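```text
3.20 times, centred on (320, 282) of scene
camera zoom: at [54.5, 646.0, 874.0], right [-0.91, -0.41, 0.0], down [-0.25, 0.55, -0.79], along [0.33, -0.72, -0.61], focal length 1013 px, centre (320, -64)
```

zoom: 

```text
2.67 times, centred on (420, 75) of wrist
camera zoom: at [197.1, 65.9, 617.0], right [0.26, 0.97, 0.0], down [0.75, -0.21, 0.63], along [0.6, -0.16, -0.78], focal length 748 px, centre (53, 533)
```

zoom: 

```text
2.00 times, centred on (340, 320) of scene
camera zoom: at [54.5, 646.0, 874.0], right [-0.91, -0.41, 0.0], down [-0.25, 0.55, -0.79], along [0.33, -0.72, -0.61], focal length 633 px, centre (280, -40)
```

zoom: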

### Task to complete
Return each line that includes "centred".

### Full response
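3.20 times, centred on (320, 282) of scene
2.67 times, centred on (420, 75) of wrist
2.00 times, centred on (340, 320) of scene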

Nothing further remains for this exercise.